Protest Against Upward Correction of Bid
B-196282: Mar 10, 1980
- Full Report:
A firm protested the determination by the Department of State to permit an upward correction of a competitor's bid and the subsequent award of a contract to that firm. The bid submitted by the awardee had been prepared with zeros entered as the price for 9 of the relevant 13 labor categories and was the lowest of the bids submitted. It was reported that the contracting officer became suspicious that a clerical error had occurred in the awardee's bid. The contracting officer then contacted the awardee by telephone for verification and accepted an oral explanation. After examining a bid abstract from a prior procurement under which the awardee bid a single base rate for employees, the contracting officer concluded that the zeros did, in fact, constitute clerical mistakes and reevaluated the bid. The protester contended that the awardee's bid should have been rejected as nonresponsive, correction should not have been permitted, and since it brought the awardee's bid to within $662 of the protester's bid it opened to question the credibility and integrity of the competitive procurement process. GAO held that the entry of zero in a space provided for the price of an item can only be reasonably interpreted as an intent to supply the item. Therefore, the bid was correctly deemed responsive to the solicitation. Regarding the the existence of clerical error in the awardee's bid, as a general matter clerical errors are those that result from the transposition of rates, classifications, or figures and include obvious misplacement of decimal points, obvious incorrect discounts, and obvious mistakes in the designation of units. GAO held that the evidence before the contracting officer could not reasonably justify a determination that there was an apparent clerical mistake. Thus, correction should not have been permitted absent submission of clear and convincing evidence of the mistake, the manner in which it occurred, and the intended bid.

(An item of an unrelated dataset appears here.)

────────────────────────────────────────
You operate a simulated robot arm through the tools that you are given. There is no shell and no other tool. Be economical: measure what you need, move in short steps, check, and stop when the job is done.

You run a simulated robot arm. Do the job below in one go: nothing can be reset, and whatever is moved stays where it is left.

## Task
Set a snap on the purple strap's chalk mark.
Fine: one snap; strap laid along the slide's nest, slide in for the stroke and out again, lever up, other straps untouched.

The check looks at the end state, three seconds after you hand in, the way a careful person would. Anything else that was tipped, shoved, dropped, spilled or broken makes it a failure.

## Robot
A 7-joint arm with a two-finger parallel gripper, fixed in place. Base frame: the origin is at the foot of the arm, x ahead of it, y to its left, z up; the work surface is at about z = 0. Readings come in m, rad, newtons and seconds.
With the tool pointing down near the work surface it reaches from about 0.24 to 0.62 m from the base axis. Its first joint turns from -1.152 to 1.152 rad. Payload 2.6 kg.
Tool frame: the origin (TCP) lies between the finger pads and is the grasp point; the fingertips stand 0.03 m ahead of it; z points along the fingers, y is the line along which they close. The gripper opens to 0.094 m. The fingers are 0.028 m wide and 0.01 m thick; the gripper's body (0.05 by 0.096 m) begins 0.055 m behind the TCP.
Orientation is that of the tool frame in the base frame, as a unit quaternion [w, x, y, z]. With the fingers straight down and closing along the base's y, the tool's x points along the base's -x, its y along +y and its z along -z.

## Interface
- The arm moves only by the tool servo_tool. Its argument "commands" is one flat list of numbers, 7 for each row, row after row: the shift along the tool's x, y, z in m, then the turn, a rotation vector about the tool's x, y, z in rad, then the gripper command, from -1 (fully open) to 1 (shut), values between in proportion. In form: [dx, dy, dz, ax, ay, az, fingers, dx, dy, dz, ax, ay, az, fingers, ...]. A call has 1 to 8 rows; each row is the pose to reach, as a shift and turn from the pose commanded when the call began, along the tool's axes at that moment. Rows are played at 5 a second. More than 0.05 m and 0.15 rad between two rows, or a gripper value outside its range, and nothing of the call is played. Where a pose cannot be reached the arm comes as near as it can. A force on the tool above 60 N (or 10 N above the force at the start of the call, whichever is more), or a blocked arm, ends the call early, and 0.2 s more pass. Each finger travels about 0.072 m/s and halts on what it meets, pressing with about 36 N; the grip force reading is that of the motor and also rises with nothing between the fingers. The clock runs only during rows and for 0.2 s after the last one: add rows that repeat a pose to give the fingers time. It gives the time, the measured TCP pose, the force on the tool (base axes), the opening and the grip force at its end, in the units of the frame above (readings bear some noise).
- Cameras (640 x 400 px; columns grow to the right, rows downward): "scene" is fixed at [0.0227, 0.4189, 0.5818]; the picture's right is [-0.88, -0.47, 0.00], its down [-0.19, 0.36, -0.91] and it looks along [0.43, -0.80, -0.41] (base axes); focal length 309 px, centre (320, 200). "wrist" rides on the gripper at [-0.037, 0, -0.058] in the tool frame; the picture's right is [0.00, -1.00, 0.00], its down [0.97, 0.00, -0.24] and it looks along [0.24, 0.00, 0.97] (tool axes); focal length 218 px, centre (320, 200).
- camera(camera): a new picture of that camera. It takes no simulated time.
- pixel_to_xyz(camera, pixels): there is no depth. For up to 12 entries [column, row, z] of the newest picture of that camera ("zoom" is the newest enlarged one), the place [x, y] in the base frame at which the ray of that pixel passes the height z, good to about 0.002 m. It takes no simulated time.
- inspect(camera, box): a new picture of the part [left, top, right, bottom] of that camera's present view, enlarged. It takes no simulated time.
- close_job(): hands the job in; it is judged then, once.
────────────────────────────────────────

The standard of proof was not met in this case, and GAO concluded that there was no reasonable basis for the decision to allow correction. Finally, GAO held that the correction should not have been allowed in any event, since the corrected bid price came within one-half of one percent of the next low bid. GAO recommended that the contract be terminated for the convenience of the Government and reawarded to the protester. The protest was sustained.